SPOR - 20 Haziran 2022 Pazartesi 12:58

Ahmet Nur Çebi: 'Wout Weghorst ile ekonomik olarak anlaştık ama olumlu cevap alamadık'

A
A
A
Ahmet Nur Çebi: 'Wout Weghorst ile ekonomik olarak anlaştık ama olumlu cevap alamadık'

Beşiktaş Başkanı Ahmet Nur Çebi, transfer gündeminde olan Wout Weghorst ile ekonomik olarak anlaştıklarını ancak futbolcudan henüz olumlu bir dönüş almadıklarını söyledi. Ersin’e taleplerin olduğunu belirten Çebi, Rıdvan’ın ise transfer sürecinin bitmek üzere olduğunu ifade etti.

Beşiktaş Başkanı Ahmet Nur Çebi, bir sponsorluk anlaşmasında basın mensuplarının sorularını yanıtladı. Türkiye Futbol Federasyonu’nunda kurulların istifa etmesini gerektiğini ifade eden Çebi, “Türkiye Futbol Federasyonu yönetimi görevine başladı. Özellikle TFF’nin çok sıkıntılı bir süreçten geçmesi ve arkasından da erken bir seçime gitmesi söz konusu oldu. Bu seçim gerçekleştirildi ve yeni bir yönetim, başkan var. Hayırlı olsun diliyoruz. Seçilen herkes kendine göre birilerini isteyebilir ancak Türk futbolu adına yeni seçilen yönetime biz Beşiktaş olarak destek olacağımızı, başkana gereken desteği vereceğimizi Türk futbolu ve kulübümüz adına yapmamız gerektiğini düşünüyorum.

Kaostan kimseye fayda çıkmıyor, geçen sene gördük. İtiş kakış var ise kurumlar arasında, hem kurumlar hem de Türk futbolu zedeleniyor, bu sene olmaması lazım.
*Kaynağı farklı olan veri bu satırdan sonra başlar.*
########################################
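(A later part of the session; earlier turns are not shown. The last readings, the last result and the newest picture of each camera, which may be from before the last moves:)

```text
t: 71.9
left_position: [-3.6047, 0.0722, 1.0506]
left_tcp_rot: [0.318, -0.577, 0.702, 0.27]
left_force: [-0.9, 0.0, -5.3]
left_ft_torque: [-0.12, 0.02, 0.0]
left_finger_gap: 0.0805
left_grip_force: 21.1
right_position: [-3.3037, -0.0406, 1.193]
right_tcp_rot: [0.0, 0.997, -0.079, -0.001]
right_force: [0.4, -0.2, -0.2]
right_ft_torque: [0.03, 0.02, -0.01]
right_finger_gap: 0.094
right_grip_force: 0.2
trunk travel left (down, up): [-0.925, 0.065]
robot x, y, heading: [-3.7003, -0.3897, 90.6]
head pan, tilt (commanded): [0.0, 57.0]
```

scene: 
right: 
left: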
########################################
Ben ilk başlardan beri kurumların hepsinin istifa etmesi gerektiğini, yeni başlangıç yapılması gerektiğini söyleyenlerdenim. Ümit ediyorum ki tüm kurullar TFF’ye istifalarını verirler, yenileri göreve gelir.

1 sene sonra yapılacak olan seçimde kurullarında artık genel kurulda seçilmesi gerektiği bir uygulama olacak, daha da güzel olacak. Umuyorum kurulların tamamının istifa edip yenilendiği bir süreç yaşarız. 1-2 tanesinin istifa ettiği süreci kabul etmiyorum. Eski hakemlerin yeni kardeşlerine koltuklarını bırakmalarını istiyorum. Artık Türk futbolunun önünü yeni olan her şeye açmak ve huzuru Türk futboluna kazandırmak adına hakemlerin de yenilendiği, gençlerin görev aldığı sürecin başlamasını diliyorum” dedi.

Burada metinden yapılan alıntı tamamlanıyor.